◆ Extract provided:
Właściciel
Dzięki temu zatamowałeś wreszcie krwawienie.
-Na jakiś czas wystarczy, ale przyda się ktoś, kto zna magię leczenia.
Właściciel
- A Ty nie znasz? A jak nie, to znasz kogoś, kto zna?
-Najprościej będzie szukać w mieście. Ja sam nie władam żadną magią.
Właściciel
- A dopóki nie dotrzemy do najbliższego miasta, to pojedziesz z nami, żeby się nimi zająć?
Właściciel
- Zapakuj ich na wóz, a ja zaprzęgnę do niego zwierzaki.
Spróbował najdelikatniej jak umiał położyć rannych na wozie.

◆ Exercise instructions:
1/ Retype the section of the extract provided that opens with "-Na jakiś czas" and closes with "władam żadną magią.".
2/ How does the extract provided go on? Write the next part.

◆ Material:
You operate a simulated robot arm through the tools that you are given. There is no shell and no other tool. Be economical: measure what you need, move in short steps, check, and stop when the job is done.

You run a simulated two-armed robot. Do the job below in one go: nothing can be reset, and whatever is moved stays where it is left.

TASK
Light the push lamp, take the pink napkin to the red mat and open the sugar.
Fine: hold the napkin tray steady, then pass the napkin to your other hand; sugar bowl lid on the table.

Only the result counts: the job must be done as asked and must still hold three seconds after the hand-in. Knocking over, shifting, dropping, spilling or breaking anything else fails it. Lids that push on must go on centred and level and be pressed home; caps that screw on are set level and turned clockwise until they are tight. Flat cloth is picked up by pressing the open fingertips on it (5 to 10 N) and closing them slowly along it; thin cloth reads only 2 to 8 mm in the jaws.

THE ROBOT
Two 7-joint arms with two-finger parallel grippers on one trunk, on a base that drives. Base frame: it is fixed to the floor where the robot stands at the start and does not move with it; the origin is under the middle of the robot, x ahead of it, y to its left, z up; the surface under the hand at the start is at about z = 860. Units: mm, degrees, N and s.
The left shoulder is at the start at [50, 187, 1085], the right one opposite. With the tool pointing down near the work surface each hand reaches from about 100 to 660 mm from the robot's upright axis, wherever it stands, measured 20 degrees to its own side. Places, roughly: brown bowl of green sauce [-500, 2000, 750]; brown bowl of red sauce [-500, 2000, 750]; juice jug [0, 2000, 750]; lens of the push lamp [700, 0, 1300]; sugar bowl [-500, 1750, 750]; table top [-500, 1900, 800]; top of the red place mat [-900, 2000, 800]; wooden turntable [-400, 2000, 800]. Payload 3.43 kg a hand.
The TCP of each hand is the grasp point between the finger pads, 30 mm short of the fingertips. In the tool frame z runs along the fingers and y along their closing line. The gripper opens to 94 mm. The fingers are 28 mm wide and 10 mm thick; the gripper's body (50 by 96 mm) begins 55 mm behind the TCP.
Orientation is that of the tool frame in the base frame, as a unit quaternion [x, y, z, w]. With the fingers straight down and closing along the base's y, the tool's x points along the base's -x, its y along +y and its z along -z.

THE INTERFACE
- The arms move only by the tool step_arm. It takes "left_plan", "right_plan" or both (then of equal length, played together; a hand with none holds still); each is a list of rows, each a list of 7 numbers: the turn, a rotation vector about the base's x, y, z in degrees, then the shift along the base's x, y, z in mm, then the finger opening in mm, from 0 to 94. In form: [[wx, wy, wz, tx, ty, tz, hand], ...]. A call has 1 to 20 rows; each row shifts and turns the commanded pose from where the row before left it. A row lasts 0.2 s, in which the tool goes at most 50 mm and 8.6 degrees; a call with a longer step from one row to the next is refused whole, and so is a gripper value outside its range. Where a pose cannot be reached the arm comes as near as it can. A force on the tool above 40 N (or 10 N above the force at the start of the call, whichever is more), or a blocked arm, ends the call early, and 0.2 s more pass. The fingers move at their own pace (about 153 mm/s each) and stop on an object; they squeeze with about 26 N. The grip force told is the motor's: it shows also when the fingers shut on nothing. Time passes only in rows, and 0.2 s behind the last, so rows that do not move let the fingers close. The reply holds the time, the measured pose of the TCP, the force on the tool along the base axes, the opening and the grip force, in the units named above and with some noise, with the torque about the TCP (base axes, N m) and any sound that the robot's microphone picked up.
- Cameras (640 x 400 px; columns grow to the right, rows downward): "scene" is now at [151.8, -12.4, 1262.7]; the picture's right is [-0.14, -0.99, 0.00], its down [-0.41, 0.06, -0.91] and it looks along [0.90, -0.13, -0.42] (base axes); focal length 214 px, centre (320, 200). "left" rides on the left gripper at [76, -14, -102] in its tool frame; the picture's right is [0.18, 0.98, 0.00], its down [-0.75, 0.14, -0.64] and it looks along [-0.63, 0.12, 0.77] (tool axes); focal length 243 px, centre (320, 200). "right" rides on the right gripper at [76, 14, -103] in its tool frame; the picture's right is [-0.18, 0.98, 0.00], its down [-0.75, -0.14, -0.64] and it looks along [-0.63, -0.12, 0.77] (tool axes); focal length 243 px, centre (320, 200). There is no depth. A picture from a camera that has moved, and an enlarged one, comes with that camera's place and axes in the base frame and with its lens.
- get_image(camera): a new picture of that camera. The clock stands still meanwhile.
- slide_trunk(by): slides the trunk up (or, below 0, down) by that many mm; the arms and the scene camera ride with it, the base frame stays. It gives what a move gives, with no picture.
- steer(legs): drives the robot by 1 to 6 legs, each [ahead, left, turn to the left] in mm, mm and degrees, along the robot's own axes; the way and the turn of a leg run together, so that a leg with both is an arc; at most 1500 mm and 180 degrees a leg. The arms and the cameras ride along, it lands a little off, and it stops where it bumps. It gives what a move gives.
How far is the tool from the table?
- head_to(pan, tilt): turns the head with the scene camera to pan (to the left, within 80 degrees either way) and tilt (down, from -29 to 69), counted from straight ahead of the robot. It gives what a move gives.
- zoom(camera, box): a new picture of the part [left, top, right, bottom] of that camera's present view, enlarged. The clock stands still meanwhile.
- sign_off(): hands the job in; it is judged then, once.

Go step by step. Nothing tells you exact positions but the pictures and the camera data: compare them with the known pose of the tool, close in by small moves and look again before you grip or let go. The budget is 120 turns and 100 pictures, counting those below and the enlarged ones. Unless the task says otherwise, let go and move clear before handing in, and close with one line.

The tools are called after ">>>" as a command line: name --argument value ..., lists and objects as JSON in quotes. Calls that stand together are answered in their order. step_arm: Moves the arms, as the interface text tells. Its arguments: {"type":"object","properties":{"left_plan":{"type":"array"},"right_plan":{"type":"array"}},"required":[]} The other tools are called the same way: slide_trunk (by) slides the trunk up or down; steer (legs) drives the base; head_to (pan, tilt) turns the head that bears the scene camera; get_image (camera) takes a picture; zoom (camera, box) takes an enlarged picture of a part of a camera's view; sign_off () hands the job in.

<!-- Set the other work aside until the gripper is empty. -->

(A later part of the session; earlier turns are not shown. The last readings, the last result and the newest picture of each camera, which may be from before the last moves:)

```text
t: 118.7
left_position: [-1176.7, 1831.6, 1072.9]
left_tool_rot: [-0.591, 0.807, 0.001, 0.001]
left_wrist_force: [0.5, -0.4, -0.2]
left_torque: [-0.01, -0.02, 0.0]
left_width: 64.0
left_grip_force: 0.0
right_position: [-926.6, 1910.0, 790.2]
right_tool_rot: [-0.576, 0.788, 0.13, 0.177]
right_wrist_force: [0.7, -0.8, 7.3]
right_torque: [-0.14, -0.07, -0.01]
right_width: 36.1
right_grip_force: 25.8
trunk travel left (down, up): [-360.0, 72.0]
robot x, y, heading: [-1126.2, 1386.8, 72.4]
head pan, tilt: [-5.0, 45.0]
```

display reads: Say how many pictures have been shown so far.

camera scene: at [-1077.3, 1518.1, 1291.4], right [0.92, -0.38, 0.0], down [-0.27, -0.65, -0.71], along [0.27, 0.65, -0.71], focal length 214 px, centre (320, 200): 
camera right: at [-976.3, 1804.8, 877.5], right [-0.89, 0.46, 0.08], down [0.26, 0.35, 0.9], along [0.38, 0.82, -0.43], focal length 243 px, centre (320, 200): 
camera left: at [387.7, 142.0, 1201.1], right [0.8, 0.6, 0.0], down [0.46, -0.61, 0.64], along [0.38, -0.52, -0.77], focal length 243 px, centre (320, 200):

◆ Answers to each task:
1/
-Na jakiś czas wystarczy, ale przyda się ktoś, kto zna magię leczenia.
Właściciel
- A Ty nie znasz? A jak nie, to znasz kogoś, kto zna?
-Najprościej będzie szukać w mieście. Ja sam nie władam żadną magią.

2/
Właściciel
Udało Ci się to zrobić, a po chwili Krasnolud zaprzągł wierzchowce i ruszył w drogę. Wóz jechał na tyle wolno, że mogłeś iść obok i nawet się nie namęczyć. Na wozie niezbyt jak miałeś usiąść, w końcu tam były medykamenty i ranni oraz jakieś towary. Zawsze możesz jednak usiąść obok brodacza, raczej się zmieścisz.
Wolał iść trochę za wozem, by mieć widok na rannych.
Właściciel
I tak idziecie, a droga Wam mija.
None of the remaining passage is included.